Posted on 07/06/2026 5:57:59 AM PDT by MtnClimber

Today's socialists aren't reviving Marx—they're replacing faith with politics and promising comfort instead of freedom.

In the roughly two weeks since the New York primary elections, conservatives—and other normies—have been understandably upset about the prospects of a socialist surge in American politics. Three candidates endorsed by New York City’s socialist Mayor Zohran Mamdani won their congressional primaries easily, while Democratic Socialists of America (DSA)-aligned candidates around the state did quite well. In short, June 23 was a good day for socialists throughout the country, leaving many observers wondering if this will be a new date that lives in infamy, the date that marks the official start of the socialist-led collapse of the world’s quintessential capitalist, democratic republic.

As I say, this concern is understandable. Avowed socialists are winning big in cities across the country, not just in New York City but also in Seattle, possibly in Los Angeles, and almost certainly in the nation’s capital, Washington, D.C. It has been well over a hundred years since the United States saw such a swell in socialist-affiliated political success. And this time, it’s highly unlikely that the leader of the Democratic establishment (whoever that is now) will be able to crush the nascent movement like his predecessor did last time, when Progressive patriarch Woodrow Wilson had the head of the Socialist Party of America, Eugene V. Debs, imprisoned for the crime of giving a speech. “Socialism” and its number of adherents will continue to expand for some time, at least until both major parties figure out how to refute their claims and prove the emptiness of their promises.

To that end, it is important to recognize just who and what it is the Republicans, the mainstream Democrats, and the nation at large are fighting.

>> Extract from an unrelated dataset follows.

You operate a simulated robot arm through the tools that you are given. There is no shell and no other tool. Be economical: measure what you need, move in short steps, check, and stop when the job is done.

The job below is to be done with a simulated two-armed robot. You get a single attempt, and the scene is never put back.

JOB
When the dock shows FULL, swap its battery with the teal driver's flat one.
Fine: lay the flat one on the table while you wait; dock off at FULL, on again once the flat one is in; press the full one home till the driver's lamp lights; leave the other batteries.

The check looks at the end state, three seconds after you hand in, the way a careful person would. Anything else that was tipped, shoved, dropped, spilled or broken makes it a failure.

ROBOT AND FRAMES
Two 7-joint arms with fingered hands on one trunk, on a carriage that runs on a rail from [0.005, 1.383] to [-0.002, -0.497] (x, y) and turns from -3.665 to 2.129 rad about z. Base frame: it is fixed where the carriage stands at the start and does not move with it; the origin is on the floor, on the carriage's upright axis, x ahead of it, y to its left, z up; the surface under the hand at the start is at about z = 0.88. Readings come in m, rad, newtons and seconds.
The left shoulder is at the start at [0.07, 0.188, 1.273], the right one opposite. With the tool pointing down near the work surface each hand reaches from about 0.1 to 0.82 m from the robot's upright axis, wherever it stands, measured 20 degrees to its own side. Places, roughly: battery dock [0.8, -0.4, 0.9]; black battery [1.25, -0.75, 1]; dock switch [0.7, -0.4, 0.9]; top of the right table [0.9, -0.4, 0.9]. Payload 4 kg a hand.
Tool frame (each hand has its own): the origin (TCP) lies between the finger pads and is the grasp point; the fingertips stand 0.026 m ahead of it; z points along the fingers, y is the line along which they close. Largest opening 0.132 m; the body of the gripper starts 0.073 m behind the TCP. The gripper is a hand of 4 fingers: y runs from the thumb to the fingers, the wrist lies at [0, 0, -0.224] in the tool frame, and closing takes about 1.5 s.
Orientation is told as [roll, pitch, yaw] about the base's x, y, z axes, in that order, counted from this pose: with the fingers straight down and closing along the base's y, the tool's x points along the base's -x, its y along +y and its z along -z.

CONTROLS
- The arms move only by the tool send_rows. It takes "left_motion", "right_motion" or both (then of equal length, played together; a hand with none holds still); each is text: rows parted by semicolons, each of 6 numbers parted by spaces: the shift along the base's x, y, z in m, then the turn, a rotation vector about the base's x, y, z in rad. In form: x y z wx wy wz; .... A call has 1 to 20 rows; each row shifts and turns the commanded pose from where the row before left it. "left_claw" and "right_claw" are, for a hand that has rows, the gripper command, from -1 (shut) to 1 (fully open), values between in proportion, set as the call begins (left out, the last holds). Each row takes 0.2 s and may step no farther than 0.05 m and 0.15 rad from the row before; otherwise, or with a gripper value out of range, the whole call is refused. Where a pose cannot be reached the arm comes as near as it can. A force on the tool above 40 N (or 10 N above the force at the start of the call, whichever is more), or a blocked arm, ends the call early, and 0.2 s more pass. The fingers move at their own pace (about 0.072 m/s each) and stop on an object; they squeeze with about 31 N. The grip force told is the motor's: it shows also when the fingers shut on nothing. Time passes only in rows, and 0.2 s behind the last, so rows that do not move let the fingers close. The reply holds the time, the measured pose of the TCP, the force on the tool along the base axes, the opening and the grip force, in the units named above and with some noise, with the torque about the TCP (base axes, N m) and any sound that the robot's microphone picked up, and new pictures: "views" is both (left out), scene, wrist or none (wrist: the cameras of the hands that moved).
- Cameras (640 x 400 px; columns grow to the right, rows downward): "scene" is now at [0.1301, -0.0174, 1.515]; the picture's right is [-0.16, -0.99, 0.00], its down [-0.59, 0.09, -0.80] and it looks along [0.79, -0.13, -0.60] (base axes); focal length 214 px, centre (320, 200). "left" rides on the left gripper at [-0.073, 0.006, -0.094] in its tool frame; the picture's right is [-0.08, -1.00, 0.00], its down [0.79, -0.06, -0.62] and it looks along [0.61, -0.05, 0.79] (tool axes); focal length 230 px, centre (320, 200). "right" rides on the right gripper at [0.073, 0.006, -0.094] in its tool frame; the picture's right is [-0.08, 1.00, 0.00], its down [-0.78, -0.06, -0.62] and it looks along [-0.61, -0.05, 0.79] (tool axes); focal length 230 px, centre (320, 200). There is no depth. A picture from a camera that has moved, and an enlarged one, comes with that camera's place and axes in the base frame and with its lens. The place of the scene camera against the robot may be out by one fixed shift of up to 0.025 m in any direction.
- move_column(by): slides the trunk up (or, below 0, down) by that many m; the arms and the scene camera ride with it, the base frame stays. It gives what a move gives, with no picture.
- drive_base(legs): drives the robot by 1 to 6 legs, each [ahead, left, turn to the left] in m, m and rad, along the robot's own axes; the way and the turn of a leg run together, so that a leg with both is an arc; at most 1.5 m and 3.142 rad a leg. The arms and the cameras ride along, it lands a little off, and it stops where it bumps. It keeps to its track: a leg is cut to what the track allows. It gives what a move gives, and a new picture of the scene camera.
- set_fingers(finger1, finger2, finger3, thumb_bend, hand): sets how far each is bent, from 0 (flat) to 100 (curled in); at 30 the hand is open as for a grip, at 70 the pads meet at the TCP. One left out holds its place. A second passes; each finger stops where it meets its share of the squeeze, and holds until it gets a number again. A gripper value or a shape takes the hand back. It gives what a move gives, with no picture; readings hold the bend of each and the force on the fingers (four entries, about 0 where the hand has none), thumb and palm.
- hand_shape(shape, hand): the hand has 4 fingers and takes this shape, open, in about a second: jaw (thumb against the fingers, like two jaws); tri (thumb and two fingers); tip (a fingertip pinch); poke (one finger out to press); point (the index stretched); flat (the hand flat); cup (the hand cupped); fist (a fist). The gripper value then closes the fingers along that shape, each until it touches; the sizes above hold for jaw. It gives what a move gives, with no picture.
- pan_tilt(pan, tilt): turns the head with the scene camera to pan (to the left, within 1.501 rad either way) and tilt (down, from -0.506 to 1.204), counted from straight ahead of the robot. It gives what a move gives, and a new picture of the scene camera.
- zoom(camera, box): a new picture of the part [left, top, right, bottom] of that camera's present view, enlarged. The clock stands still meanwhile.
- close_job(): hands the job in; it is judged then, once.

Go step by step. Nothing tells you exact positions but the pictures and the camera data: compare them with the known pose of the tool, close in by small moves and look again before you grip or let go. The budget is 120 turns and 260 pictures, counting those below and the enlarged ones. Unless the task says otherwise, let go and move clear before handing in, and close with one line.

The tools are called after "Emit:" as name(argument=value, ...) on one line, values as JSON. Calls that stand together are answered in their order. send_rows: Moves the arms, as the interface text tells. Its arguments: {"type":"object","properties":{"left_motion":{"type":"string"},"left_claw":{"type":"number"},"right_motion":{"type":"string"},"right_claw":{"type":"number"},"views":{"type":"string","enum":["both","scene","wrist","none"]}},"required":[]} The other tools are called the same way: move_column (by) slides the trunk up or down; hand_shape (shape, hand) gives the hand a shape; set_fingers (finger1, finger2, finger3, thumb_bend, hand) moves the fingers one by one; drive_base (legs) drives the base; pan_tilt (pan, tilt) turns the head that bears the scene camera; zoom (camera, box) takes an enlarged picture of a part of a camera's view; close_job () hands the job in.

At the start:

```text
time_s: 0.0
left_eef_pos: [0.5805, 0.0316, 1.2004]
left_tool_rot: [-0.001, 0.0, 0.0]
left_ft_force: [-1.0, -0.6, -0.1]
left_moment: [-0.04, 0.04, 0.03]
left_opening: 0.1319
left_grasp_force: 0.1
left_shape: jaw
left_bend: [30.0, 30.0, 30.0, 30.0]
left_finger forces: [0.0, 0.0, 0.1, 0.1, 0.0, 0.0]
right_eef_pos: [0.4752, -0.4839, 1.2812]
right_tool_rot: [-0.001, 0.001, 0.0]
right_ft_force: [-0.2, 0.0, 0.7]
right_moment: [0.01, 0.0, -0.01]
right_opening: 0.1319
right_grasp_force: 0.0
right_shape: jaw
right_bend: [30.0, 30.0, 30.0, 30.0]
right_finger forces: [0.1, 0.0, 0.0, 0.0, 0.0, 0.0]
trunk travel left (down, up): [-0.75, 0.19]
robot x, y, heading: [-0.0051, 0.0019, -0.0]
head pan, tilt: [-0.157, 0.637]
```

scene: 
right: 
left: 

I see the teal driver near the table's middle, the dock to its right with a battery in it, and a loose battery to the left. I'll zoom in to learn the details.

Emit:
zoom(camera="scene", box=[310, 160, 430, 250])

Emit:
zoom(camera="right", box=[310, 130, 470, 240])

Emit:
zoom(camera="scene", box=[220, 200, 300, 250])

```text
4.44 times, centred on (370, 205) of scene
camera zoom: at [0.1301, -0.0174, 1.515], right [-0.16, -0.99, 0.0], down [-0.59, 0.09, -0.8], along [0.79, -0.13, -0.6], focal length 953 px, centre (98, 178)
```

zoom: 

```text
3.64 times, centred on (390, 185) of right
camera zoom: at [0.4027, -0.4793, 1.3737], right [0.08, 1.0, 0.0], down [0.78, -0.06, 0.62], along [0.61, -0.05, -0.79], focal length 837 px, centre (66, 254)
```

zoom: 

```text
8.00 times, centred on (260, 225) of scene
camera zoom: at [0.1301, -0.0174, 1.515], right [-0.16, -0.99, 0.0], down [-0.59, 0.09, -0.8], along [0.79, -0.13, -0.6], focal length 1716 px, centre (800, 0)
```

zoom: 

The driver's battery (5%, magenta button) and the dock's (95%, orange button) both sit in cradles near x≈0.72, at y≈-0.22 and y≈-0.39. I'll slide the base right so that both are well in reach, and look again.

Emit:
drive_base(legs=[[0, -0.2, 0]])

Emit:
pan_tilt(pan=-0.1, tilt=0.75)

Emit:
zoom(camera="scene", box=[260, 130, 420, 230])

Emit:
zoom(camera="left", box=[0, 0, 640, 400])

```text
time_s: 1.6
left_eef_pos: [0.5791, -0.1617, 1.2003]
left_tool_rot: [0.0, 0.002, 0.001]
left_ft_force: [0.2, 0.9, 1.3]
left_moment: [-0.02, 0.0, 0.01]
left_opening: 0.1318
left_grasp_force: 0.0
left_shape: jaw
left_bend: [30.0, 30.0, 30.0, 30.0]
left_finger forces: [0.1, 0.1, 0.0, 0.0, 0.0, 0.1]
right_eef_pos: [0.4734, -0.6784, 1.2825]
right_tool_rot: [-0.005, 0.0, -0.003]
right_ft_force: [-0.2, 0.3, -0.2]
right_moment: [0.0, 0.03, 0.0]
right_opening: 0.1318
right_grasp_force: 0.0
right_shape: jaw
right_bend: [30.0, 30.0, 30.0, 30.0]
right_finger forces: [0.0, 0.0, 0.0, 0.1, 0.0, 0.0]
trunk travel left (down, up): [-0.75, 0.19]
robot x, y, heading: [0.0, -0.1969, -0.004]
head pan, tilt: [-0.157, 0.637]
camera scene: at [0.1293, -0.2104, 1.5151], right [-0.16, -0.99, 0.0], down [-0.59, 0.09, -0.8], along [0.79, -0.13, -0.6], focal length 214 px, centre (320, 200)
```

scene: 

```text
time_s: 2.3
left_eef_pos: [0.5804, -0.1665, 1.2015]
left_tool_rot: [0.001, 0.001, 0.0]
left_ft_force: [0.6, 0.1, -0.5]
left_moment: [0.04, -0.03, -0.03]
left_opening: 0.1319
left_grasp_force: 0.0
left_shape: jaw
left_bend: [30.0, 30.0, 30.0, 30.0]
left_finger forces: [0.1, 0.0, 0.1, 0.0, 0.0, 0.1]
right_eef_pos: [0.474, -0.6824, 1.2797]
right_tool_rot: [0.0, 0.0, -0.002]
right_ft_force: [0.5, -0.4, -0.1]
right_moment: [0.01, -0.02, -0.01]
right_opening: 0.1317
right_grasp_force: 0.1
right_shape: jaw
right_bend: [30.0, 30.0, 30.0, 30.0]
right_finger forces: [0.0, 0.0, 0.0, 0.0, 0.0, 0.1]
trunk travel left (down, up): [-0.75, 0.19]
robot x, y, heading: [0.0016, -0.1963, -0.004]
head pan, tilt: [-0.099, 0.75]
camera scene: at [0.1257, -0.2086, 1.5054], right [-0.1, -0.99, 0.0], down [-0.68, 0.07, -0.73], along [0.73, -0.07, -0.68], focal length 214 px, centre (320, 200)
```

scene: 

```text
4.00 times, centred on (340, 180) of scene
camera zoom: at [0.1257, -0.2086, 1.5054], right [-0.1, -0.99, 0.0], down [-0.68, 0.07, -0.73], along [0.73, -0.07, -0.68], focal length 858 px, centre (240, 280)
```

These are not your father’s socialists, to coin a phrase. Today’s DSA and yesterday’s SPA share much in common, but they also differ from one another in many significant and some definitive ways. Mamdani is not Debs. Alexandria Ocasio-Cortez is not Josephine Conger-Kaneko. Bernie Sanders is not Morris Hillquit. Indeed, to a great extent, today’s “socialists” are socialists in name only. And recognizing that—and what makes them different—is the key to both understanding and defeating them.

The first thing to note about today’s socialists is that they are not Marxists, not really. They regurgitate the rhetoric, of course, and spout the proper platitudes, but they don’t know or care anything about the “means of production.” They think the state should have a greater role in the economy, but not because they believe workers are alienated from their labor or because they think society has arrived, dialectically, at the stage at which that alienation can be rectified through collective action. Rather, they think the state should have a greater role because they want stuff, stuff that they—or those whom they purport to represent—can’t otherwise have: low rents, cheaper groceries, free college education, and healthcare. In this sense, today’s socialists are less Marxists than Stirner-ites, not communists so much as “egoists.” Almost two-and-a-half years ago, in a column in these pages about Joe Biden’s student loan forgiveness obsession, I spelled out some of the differences between Marxists and Stirner-ites this way:

Unlike most of his fellow Young Hegelians…[Max] Stirner was not a communist or even a socialist. He was, rather, an “egoist,” which is to say that he was concerned with himself and his needs, first and foremost, and believed that all men were, at heart, radically self-interested. Stirner mocked Marx, Engels, and their fellow communists, assailing their quasi-religious utopian dreams and insisting that man, once freed from the “bondage” imposed by the Christians and their God, would never willingly accept the bondage imposed by the communists and their pseudo-god. Instead, Stirner asserted, man would feed his ego, would satisfy his desires, and would be concerned principally with his own personal comfort.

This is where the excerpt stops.